-- Start of SUPPLIED DATA --

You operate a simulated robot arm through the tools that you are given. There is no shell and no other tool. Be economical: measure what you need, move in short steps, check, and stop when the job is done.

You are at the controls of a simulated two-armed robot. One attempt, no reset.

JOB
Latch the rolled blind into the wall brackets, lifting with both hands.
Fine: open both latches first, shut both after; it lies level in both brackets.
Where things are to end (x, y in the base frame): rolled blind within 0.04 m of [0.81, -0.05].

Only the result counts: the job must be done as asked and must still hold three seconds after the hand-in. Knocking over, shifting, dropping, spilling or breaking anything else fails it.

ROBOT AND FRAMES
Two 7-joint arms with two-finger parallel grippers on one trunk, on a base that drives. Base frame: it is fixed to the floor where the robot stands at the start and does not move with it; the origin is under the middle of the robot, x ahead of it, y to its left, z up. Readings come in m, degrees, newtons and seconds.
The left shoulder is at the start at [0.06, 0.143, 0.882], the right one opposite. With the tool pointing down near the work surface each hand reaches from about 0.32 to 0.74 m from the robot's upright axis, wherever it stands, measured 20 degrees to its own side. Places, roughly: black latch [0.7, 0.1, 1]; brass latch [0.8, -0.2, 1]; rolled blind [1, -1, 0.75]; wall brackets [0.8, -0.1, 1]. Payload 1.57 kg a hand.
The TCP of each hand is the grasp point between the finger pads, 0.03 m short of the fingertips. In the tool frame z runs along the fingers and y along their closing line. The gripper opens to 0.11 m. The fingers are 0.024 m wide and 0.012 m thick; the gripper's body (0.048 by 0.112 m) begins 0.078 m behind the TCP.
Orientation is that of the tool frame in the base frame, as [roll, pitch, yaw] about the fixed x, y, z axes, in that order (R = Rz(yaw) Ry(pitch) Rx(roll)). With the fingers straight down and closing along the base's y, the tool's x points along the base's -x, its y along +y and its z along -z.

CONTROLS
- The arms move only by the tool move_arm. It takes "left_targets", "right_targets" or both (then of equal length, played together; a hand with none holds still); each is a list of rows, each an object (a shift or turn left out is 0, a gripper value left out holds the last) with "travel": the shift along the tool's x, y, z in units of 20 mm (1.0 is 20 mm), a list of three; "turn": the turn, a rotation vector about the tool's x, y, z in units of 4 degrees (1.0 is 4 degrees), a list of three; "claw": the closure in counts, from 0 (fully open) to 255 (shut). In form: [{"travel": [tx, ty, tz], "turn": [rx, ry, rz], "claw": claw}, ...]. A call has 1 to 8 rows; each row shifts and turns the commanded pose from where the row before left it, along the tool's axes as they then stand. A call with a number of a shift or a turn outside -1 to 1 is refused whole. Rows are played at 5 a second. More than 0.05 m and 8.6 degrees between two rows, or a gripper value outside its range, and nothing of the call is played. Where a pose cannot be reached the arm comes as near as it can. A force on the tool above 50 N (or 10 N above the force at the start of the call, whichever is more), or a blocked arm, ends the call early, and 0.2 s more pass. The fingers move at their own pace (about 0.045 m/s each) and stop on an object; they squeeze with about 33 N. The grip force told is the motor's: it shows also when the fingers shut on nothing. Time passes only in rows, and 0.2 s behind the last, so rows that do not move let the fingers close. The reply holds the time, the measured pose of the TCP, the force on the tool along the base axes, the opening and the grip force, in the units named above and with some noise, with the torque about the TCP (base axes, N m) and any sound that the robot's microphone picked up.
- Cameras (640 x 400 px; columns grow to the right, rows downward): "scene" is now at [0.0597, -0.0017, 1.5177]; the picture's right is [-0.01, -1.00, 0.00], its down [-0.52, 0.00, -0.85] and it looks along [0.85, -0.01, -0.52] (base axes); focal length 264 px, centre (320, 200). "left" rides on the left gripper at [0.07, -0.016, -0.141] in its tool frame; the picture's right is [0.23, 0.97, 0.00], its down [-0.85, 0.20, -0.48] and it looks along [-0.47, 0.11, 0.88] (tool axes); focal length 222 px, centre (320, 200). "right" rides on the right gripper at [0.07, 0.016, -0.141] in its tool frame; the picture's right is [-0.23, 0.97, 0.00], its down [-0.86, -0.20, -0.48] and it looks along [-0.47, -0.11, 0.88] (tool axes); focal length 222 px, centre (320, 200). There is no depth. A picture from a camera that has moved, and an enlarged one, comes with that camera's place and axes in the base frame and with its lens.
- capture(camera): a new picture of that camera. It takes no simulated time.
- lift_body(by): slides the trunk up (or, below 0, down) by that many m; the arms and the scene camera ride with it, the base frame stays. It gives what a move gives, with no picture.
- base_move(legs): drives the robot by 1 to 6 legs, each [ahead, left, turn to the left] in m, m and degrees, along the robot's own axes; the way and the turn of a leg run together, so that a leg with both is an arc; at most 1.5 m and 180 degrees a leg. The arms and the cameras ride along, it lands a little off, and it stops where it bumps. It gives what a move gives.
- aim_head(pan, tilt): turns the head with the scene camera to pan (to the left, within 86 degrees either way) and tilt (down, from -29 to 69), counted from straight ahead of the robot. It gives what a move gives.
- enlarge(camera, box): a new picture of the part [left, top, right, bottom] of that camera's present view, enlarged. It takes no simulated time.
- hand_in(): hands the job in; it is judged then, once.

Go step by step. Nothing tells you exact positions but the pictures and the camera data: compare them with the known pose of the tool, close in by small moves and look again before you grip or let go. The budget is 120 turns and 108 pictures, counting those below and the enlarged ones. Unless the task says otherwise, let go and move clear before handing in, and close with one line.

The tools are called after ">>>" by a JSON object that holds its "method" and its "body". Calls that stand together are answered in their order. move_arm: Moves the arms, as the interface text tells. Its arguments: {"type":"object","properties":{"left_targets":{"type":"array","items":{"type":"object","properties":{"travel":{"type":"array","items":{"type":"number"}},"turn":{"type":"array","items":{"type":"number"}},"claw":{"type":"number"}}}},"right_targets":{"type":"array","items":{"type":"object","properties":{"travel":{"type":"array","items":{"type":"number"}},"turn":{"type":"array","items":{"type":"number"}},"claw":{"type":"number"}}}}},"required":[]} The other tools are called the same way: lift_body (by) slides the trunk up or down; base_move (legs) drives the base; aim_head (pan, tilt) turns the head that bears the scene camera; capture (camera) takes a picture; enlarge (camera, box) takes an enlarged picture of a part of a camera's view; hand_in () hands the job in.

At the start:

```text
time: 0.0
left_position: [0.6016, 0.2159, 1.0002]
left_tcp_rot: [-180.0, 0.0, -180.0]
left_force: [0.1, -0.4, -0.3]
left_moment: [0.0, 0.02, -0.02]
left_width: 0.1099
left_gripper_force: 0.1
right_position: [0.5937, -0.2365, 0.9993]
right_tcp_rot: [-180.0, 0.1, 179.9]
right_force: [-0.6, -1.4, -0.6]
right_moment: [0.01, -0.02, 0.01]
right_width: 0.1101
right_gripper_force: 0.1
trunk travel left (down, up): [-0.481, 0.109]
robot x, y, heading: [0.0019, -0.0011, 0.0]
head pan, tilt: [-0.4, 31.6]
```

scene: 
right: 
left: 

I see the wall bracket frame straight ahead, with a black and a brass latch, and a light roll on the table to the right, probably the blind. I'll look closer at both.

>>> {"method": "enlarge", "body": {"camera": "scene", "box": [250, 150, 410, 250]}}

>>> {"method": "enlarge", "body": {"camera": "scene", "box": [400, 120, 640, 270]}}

-- End of SUPPLIED DATA --

- STATED EXERCISE:
Copy every line of the listing containing the string "seconds".

- SOLUTION:
Only the result counts: the job must be done as asked and must still hold three seconds after the hand-in. Knocking over, shifting, dropping, spilling or breaking anything else fails it.
Two 7-joint arms with two-finger parallel grippers on one trunk, on a base that drives. Base frame: it is fixed to the floor where the robot stands at the start and does not move with it; the origin is under the middle of the robot, x ahead of it, y to its left, z up. Readings come in m, degrees, newtons and seconds.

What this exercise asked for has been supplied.